> **Task to carry out**: Give the data below again exactly as it stands. Omit the pictures.

* start *

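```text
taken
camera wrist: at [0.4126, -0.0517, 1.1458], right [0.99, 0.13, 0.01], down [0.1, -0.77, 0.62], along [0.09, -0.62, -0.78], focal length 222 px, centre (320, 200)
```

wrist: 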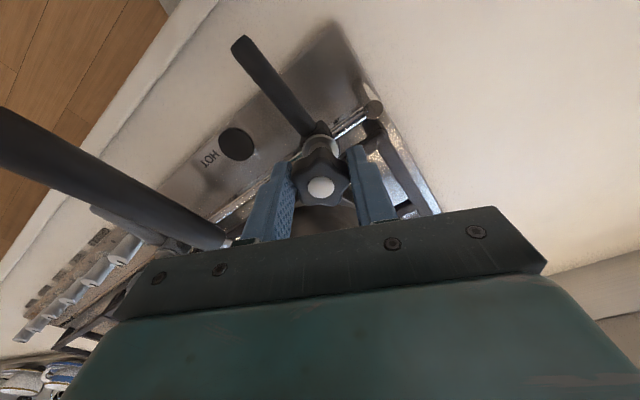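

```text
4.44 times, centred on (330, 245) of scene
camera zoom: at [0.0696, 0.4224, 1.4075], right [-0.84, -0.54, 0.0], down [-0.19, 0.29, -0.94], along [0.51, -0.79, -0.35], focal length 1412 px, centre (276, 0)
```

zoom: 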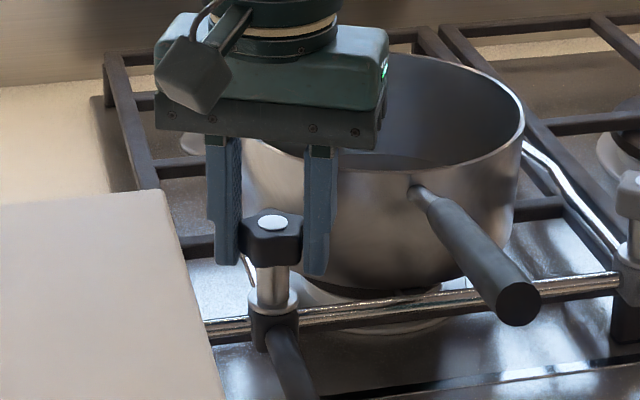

* end *

> **Task output**:
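```text
taken
camera wrist: at [0.4126, -0.0517, 1.1458], right [0.99, 0.13, 0.01], down [0.1, -0.77, 0.62], along [0.09, -0.62, -0.78], focal length 222 px, centre (320, 200)
```

wrist: 

```text
4.44 times, centred on (330, 245) of scene
camera zoom: at [0.0696, 0.4224, 1.4075], right [-0.84, -0.54, 0.0], down [-0.19, 0.29, -0.94], along [0.51, -0.79, -0.35], focal length 1412 px, centre (276, 0)
```

zoom: 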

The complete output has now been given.